The former magnate and his co-accused Platon Lebedev are serving an eight- year sentence handed down in 2005 for tax evasion and are set to stay in jail until 2016 after receiving another 13-year sentence for fraud.
The parole request is based on the argument that the pair have already served over half of the new 13-year term, when time served is taken into account, and thus have the right for early release according to Russian law.
The Russian authorities have always brushed off widespread international criticism that the case is politically motivated, with Prime Minister Putin bluntly declaring last year that a "thief must be in prison".
But intrigue has flared again in the last few days after a Russian television channel that is usually slavishly loyal to the Kremlin took the highly unusual step of broadcasting a report about Khodorkovsky, virtually a taboo subject.
The Central Television programme on the NTV channel, shown on prime time Sunday evening, broadcast a segment that included comments by Khodorkovsky's main lawyer and even written answers from the prisoner himself.
"This report could not have appeared without approval from above," the Vedomosti daily wrote Tuesday, describing it as "completely unexpected".

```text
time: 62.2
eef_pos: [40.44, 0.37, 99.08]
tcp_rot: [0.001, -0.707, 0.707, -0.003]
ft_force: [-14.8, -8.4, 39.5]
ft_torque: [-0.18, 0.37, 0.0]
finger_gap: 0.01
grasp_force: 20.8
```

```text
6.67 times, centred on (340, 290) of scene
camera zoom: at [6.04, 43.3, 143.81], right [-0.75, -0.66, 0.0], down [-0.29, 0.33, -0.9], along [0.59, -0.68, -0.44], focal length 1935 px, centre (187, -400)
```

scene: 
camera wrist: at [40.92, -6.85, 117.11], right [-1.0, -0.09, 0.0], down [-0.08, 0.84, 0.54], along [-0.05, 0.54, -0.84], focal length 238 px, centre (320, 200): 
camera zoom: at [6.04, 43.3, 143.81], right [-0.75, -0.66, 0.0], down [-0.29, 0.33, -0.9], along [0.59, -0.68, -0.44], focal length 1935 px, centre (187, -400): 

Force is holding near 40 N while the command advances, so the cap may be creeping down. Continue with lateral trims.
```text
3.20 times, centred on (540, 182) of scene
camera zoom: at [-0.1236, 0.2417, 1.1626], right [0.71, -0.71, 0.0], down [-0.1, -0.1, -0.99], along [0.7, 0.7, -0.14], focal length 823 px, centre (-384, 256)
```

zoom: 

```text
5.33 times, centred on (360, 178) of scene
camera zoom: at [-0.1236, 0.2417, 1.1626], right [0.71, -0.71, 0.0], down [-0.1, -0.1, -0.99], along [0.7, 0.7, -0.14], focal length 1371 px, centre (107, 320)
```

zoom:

Some analysts have detected a split between Putin and President Dmitry Medvedev over the issue. Medvedev, a lawyer by training, said this month that the release of Khodorkovsky would not pose a threat to society.
Khodorkovsky had been scheduled for release this year before a Moscow court found him guilty on a second set of fraud charges in December that his legal team said were absurd.
A former aide to the court where the verdict was given at the end of 2010 sparked a furore earlier this year when she claimed that the judge had been ordered to give the verdict from on high.
Judge Viktor Danilkin -- who was ridiculed in some quarters for delivering the verdict a day before New Year's Eve in a barely audible mumble -- said he would live with the judgement until the "end of my days".